To label Labour as anti-family just as its landmark Working for Families package is being rolled out must stick in Steve Maharey's craw even more than being called "smarmy".
The Prime Minister must have been sorely tempted when Tamihere offered to resign last Monday. However, the wider political ramifications would have quickly kicked in.
The last thing Labour wants is to give the Maori Party the platform of a byelection, although that would have been avoided with National's agreement.
Invoking the Electoral Act, however, would have required Helen Clark to announce the date for the general election. She does not want to lose that tactical advantage.
Tamihere's departure from Parliament would also have made Labour's battle to hold its Maori seats even tougher. As a bridge to Pakeha, Tamihere is also needed to counter National's renewed efforts to paint the foreshore and seabed law as pro-Maori.
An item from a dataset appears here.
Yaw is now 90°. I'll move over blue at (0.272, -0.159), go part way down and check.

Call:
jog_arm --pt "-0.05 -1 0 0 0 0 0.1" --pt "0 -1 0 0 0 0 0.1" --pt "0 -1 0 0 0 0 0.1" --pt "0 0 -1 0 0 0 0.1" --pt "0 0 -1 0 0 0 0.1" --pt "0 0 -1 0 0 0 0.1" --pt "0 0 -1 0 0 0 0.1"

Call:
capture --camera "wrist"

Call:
Had he gone voluntarily, his resignation would still have been seen as forced, making him a martyr and Clark the villain.
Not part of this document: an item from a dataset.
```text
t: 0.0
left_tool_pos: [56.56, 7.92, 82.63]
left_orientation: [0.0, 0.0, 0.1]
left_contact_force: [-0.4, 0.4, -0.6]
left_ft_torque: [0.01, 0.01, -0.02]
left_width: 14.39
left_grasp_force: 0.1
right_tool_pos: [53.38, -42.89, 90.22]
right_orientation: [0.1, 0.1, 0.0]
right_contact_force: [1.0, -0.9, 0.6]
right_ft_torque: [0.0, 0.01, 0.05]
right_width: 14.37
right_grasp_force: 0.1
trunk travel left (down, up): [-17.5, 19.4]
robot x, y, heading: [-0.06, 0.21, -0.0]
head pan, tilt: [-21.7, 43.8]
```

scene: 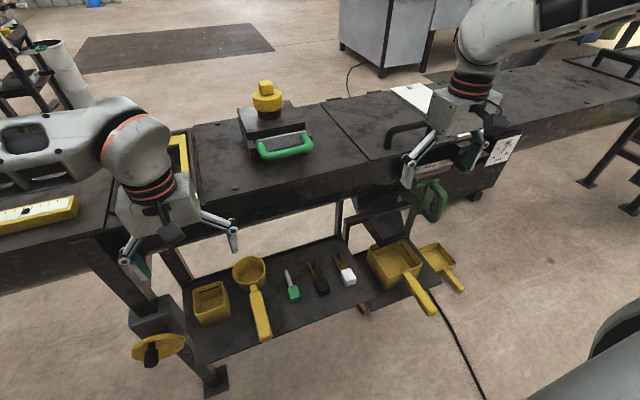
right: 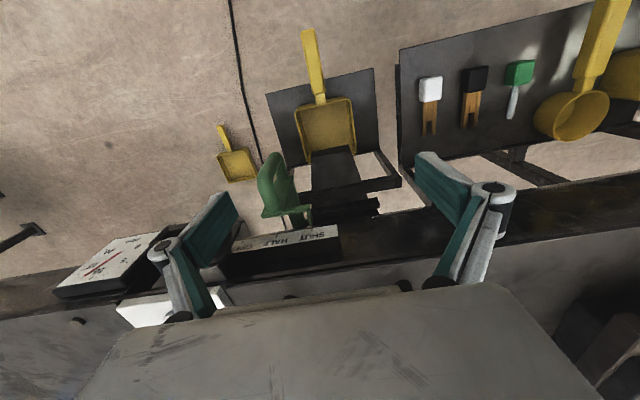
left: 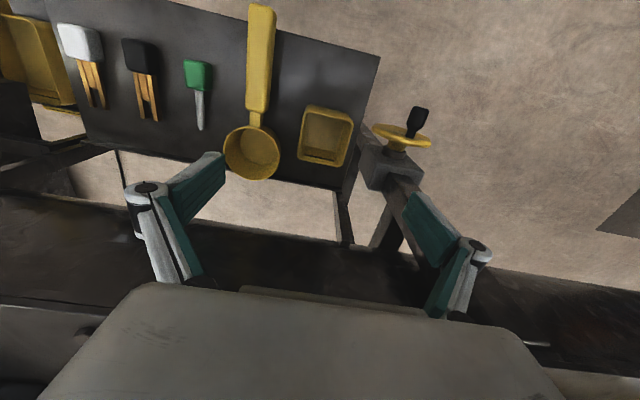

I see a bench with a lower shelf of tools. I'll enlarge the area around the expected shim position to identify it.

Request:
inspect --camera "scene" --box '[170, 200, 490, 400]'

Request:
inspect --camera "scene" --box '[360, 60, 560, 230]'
While he is adamant he will stick with Labour, the party hierarchy is clearly reluctant to discipline him for fear that might lead him to question that attachment this side of polling day - especially as his loyalty will be sorely tested by a lengthy spell in the wilderness afterwards.
The Prime Minister has consequently left the window slightly ajar to his returning to Cabinet - as long as his behaviour is exemplary from here on.
That day was already a long way off even before Tamihere's latest lapse.
He would have had to await the completion of Serious Fraud Office-instigated court cases involving the Waipareira Trust.
Post-election, Labour's share of Cabinet posts will be squeezed anyway by having to accommodate new coalition partners. If there are any spare slots for the right faction, they will have been long filled by colleagues by the time Tamihere is back in the reckoning. And after this week, they will feel less disposed towards him.
Tamihere may have choked when asked to eat on humble pie this week. The party's advice? Keep eating.